Your product design is like a garden that needs constant care and attention — grass trimming, nurturing and pruning. At that very moment when you decide that you are done with user experience, your dashboard will start getting overrun with weeds.

Without designers’ care, new charts will stack on top of each other, adding complexity to the design and decreasing the quality of the user experience. In a couple of years, a dashboard will turn into a pile of data that requires urgent redesign.

To build great products, designers constantly revise what has been already done. They build, measure and learn to create a better user experience and then measure again to find what can be improved.

Such circular motion is reflected in the simplest design process model you can see in the picture below. The model consists of three design steps locked into a circle. First, you understand the users’ problem, create a solution and evaluate the result. With a new informational input from usability testing or user feedback, for instance, you go back to understanding the current situation and attempting to create an even better solution.

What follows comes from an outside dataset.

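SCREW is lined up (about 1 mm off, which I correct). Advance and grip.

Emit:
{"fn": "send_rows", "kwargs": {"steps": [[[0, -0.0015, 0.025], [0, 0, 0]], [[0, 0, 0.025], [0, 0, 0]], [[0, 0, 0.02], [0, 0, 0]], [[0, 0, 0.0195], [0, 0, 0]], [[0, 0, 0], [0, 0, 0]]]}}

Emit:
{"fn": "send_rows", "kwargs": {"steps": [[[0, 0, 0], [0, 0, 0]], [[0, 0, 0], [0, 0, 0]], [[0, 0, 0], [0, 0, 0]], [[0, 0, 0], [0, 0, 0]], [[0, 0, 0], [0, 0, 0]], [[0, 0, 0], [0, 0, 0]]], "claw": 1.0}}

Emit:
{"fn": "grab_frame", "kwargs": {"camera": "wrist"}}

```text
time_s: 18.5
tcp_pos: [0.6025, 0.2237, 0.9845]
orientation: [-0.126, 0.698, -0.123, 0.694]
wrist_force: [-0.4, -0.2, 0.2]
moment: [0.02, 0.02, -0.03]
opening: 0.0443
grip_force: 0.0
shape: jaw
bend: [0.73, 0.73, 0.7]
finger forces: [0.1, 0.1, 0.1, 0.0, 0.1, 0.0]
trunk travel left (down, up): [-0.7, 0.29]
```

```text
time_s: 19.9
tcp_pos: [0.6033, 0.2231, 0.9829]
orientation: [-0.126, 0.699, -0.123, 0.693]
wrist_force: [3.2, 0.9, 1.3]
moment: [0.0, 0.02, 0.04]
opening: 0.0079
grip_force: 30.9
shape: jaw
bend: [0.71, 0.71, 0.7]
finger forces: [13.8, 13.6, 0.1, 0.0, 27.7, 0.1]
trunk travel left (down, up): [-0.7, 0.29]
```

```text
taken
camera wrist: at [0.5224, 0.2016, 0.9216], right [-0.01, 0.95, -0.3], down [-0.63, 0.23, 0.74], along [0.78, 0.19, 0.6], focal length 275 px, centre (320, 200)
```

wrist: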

Wrapping up the principles of an effective dashboard

Let’s summarize the core tenets of a good dashboard design:

  • Understand your users and remember their needs;
  • Display only key metrics. Do not overwhelm the viewers with excessive details;
  • Choose the right visualization that fits your metrics;
  • Have a clean dashboard. If it takes the user more than five seconds to find the needed information, it means that the visual layout requires some improvements.
  • Be consistent. Make sure all elements act in the same way.
  • Never stop working on your design. Evaluate what you've created and look for ways to improve your dashboard.